The Leeds team were at least playing in their preferred first half direction, due south towards Beeston Hill, but that put learner left-back Leo Hjelde on the wrong side of the pitch, far from his coach Jesse Marsch, who lost long minutes trying to wave and shout and signal and ask Adam Forshaw to tell Leo to, by god Leo, move five yards back Leo, just move five yards back. Marsch thrives on communicating so having his instructions defeated by distance was frustrating him, and when his feet tapped the touchline as he fought to be understood, he had a gentle collision with the linesman, both wrong place wrong time. Further along that touchline, towards Wortley to the north, the Barnsley substitutes were warming up, then around the corner flag in front of the Kop Brenden Aaronson and Marc Roca did their exercises outside the permitted zone, next to Illan Meslier’s goal. They’re new here, and I thought the fourth official had sent a Leeds coach over to restore them to the right place, but instead he pulled them to the corner flag for a tactical discussion they would normally have on the bench.

All these detours from the Premier League’s gloss is very Carabao, and it’s why these early rounds can be a tough watch sometimes. It’s good that NBC didn’t try pushing this game into primetime for our new friends in the USA. Fans’ interest in these matches comes from seeing a much changed line-up featuring lesser-spotted players, with excitement this time promised by the flair forwards, youngsters Crysencio Summerville and Joe Gelhardt, and newster Luis Sinisterra. But being much changed meant the rhythm was out of time, the passing routes were distorting, and Leeds struggled to give Summerville or Sinisterra the ball clean and gleaming for them to impress with. Liam Cooper, welcome at the back after his injuries, looked at Sinisterra demanding the ball on the left, and chipped it to somebody in the family stand.

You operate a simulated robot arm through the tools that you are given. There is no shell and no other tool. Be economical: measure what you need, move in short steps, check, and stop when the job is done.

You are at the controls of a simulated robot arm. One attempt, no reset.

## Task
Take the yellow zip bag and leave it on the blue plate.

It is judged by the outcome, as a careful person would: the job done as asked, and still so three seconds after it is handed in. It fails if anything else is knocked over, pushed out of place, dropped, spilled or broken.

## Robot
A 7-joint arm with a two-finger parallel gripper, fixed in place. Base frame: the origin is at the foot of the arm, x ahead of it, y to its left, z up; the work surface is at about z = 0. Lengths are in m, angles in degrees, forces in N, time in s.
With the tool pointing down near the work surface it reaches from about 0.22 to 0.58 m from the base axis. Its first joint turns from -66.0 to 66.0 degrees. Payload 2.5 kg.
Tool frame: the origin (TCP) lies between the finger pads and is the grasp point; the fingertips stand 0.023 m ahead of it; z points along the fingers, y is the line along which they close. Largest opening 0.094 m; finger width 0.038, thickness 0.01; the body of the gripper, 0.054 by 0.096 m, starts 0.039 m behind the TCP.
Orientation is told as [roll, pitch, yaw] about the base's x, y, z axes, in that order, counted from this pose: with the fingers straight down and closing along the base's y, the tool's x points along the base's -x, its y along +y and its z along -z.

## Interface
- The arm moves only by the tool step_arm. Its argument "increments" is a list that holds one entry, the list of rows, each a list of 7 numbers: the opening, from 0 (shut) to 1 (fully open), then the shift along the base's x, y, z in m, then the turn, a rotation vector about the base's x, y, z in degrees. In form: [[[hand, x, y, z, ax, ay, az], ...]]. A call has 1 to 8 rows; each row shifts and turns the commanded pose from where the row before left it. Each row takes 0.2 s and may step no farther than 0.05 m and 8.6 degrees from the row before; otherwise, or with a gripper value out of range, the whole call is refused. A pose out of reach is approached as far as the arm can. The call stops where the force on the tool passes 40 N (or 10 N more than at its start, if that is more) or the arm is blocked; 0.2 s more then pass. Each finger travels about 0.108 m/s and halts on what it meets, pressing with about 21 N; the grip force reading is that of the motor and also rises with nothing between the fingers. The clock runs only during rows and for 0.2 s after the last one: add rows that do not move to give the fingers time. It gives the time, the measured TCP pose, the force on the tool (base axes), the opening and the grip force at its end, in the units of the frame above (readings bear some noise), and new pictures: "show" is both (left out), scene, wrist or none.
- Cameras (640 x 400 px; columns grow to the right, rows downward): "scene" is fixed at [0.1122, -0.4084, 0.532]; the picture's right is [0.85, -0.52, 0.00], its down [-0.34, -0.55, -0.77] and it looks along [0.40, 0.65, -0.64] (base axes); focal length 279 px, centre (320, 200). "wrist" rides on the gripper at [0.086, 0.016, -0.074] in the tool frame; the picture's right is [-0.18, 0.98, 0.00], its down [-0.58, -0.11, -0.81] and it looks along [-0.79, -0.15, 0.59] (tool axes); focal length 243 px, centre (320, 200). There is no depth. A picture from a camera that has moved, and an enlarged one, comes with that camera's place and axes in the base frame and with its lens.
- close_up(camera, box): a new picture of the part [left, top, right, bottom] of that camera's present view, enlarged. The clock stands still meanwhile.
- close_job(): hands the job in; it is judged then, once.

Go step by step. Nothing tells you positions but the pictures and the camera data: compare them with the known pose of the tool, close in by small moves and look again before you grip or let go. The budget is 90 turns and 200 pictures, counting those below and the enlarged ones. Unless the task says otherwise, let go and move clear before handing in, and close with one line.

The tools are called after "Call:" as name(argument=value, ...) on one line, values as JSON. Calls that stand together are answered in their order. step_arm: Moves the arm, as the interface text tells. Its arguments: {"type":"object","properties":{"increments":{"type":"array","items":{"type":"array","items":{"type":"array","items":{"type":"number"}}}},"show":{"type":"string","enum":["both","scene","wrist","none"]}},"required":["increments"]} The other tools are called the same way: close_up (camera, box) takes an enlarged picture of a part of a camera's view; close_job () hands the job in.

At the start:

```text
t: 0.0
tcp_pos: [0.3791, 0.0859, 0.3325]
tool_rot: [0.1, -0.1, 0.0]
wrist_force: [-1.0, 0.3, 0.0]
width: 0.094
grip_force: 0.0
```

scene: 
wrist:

Luis didn’t seem to take that personally, but did resolve that making an impact in his first start since joining from Feyenoord would be up to him. After twenty minutes he solved his service problem by getting a loose ball for himself in the middle, making some space away from a couple of Barnsley defenders, and shooting into the bottom corner of the goal to make it 1-0. That, and a couple of progressively more thumping tackles from players around him, helped lift the intensity, and ten minutes later Sinisterra galloped down the left, into the penalty area, and was brought down by Conor McCarthy for a penalty. Mateusz Klich rolled that into the other bottom corner for 2-0.

Leeds could have bullied Barnsley out of contention at that point — Klich was showing their League One players no mercy, Gelhardt slamming them with tackles on their goal line — but Mads Andersen got a goal back, heading in unmarked from a crossed free-kick, then two number fours had a couple of minutes to forget. The Leeds four, Adam Forshaw, shoved over the Barnsley four, Callum Styles. Styles took the penalty, but with a brush of Meslier’s gloves he hit the post instead of equalising. Seconds later he was being booked for a bad foul on Gelhardt.

A goal ten minutes into the second half put Leeds back in control, and it was one to please Marsch. Klich’s through ball was a bit far for Gelhardt, who chased it anyway, and got the crowd up with a big tackle on the defender trying to clear it. Sinisterra took over from Joffy’s backheel, testing a dribble and a cross on the Barnsley defence before it knew which way to be turning, and when that was deflected, Klich hit a relaxed first time shot into the corner, all smiles in the kickabout. He was having a good time again later when Cody Drameh and Liam Kitching got into a daft sort of scrap by the South Stand advert boards, and while Hjelde threw bodies, Klich was at his provocative best, trying to take the Barnsley players into stupid places where he would win, circling the edge of the angry crowd and laughing like a Shakespearean fool, put on stage to mock the serious for being so silly.

Klich had a great night, the wrong place footballer in his element. He has a long journey to make over the next few months if his footballing dream is to come true, to get from the second round of the Carabao Cup in August, to the ultimate wrong place, wrong time World Cup in Qatar in November. Watching Klich here took me back, feeling circular, to the first time he grabbed our attention, a great game and a penalty in a shoot-out against Burnley in the Carabao Cup in 2017, followed a week later by a mistake costing a goal on his first league start against Neil Warnock’s Cardiff. Our manager Thomas Christiansen thought that was so heinous Klich was left out until January, when he was loaned back to the Netherlands, with Utrecht. How glad I am that Mateusz earned his way back from there, because it’s hard to imagine promotion being so much fun without him. How I hope Leeds is still the right place for him to get everything he wants.